The visual and material influence of Javanese craft and culture are central to the artist’s work and spring forth from his hybrid identity as a Dutch-Indonesian-American. The Javanese craft traditions de Boer draws upon are transformed beyond their traditional boundaries as they combine with western imagery and oil painting styles, ultimately crystallising into an investigation of postcolonial identity.
Biography

Adam de Boer (b.1983, USA) is an artist currently based in Los Angeles, USA. He graduated with a BA in Painting from the College of Creative Studies at the University of California, Santa Barbara in 2006 and an MA in Fine Art from the Chelsea College of Art, London in 2012. Recent exhibitions include Gajah Gallery, Jakarta and Singapore (2023, 2022); Ben Brown Fine Arts, London and Hong Kong (2022); Taymour Grahne Projects, London (2022); The Hole, New York and Los Angeles (2022, 2023); Hunter Shaw Fine Art, Los Angeles (2020/2018); World Trade Centre, Jakarta (2018); and Art|Jog, Yogyakarta (2018/2015).


De Boer is currently a Joan Mitchell Foundation Fellow and in 2017 was awarded a Fulbright Research Fellowship to Java, Indonesia. Other grants include those from the University of the Arts, London + Arts for India, The Cultural Development Corporation, DC Commission on the Arts and Humanities, and The Santa Barbara Arts Fund.

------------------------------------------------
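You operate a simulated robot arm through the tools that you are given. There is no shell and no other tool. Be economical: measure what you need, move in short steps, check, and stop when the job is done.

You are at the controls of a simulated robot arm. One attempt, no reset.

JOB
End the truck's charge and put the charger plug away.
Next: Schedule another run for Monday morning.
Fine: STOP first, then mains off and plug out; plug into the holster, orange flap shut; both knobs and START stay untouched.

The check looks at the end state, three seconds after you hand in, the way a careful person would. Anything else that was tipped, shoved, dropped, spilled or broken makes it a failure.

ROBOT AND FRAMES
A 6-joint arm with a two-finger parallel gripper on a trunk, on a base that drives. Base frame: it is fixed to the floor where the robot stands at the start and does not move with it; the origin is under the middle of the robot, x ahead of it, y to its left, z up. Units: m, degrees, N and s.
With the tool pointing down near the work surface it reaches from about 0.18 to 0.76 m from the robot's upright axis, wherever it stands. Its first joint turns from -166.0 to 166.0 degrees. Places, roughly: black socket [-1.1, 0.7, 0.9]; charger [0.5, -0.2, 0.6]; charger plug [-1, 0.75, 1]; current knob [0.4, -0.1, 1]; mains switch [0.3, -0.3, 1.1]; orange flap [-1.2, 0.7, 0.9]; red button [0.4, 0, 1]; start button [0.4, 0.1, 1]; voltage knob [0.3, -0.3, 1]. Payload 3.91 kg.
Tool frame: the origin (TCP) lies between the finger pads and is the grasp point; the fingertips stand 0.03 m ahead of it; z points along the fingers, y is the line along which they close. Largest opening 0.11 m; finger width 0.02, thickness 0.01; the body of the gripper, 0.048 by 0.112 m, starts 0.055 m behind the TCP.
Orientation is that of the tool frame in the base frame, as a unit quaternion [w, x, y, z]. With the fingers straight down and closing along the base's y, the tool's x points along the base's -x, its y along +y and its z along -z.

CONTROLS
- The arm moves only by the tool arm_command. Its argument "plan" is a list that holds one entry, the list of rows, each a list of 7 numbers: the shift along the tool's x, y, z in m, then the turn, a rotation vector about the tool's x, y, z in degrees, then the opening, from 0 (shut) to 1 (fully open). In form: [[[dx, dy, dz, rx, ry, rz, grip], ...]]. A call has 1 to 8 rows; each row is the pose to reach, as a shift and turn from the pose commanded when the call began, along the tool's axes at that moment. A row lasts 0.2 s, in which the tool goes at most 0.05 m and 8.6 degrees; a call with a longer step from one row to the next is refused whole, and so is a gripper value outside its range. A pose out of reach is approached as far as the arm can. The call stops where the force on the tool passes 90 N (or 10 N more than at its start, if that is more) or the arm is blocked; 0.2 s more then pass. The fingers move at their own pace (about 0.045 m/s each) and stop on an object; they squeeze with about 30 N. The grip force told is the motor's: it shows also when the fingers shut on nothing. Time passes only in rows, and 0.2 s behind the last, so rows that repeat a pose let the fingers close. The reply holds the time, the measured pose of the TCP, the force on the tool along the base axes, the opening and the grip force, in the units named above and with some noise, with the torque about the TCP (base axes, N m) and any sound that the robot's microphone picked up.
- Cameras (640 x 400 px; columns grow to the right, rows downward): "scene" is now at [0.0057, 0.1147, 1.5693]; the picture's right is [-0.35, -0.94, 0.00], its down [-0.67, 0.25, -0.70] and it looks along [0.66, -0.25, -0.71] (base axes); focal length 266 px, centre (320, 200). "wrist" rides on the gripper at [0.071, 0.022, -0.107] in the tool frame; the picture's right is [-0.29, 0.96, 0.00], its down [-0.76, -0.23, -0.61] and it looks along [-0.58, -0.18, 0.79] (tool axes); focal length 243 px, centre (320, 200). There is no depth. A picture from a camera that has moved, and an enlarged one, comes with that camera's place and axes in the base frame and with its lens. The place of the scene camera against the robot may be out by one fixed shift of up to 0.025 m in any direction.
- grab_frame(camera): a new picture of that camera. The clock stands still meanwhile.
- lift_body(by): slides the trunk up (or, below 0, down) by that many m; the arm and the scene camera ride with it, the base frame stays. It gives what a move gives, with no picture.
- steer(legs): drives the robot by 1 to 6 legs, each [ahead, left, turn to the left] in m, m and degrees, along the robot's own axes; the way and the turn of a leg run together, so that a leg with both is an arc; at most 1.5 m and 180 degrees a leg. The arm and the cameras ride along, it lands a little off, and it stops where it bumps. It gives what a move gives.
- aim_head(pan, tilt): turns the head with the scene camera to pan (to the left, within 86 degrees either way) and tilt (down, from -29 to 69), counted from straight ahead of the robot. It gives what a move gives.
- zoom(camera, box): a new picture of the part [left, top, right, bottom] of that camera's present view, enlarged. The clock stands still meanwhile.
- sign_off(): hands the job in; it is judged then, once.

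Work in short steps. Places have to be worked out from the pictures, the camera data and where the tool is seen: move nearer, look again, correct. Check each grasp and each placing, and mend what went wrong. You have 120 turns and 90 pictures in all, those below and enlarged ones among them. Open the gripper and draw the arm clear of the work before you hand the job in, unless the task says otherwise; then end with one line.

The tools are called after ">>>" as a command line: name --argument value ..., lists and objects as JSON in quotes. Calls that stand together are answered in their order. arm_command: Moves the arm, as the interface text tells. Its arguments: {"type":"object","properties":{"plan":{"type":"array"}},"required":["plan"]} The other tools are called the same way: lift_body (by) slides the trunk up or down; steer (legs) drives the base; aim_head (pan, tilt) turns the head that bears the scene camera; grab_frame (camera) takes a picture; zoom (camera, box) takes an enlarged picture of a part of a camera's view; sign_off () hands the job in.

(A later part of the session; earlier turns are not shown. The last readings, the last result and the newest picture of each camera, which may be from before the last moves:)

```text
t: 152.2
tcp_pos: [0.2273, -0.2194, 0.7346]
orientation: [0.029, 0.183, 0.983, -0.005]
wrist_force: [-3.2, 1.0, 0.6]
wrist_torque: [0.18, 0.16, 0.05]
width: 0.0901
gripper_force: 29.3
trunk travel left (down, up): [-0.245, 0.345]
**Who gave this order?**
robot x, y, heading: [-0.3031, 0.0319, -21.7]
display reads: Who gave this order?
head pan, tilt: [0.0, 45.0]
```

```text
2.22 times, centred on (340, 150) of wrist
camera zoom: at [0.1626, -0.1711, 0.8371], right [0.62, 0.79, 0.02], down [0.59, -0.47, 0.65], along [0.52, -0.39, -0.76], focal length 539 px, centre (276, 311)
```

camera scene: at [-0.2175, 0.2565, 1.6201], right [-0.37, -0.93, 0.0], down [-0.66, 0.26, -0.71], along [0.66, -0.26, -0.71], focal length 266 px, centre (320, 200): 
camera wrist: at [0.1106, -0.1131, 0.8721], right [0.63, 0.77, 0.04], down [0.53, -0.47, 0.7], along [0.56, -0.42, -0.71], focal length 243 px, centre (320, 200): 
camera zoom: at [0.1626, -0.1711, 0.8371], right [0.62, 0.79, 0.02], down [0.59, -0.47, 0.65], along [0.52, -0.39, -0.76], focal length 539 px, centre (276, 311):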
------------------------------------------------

His work is held in multiple private and public collections including: Deji Art Museum, Nanjing, China; Bank of America, Jakarta, Indonesia; Glendale Community College; Chelsea College of Art and Design, London; Art Museum of the Americas, Washington, DC; Department of Human Services, Arlington, VA; DC Commission on the Arts and Humanities, Washington, DC and American College of Obstetricians and Gynecologists, Washington, DC.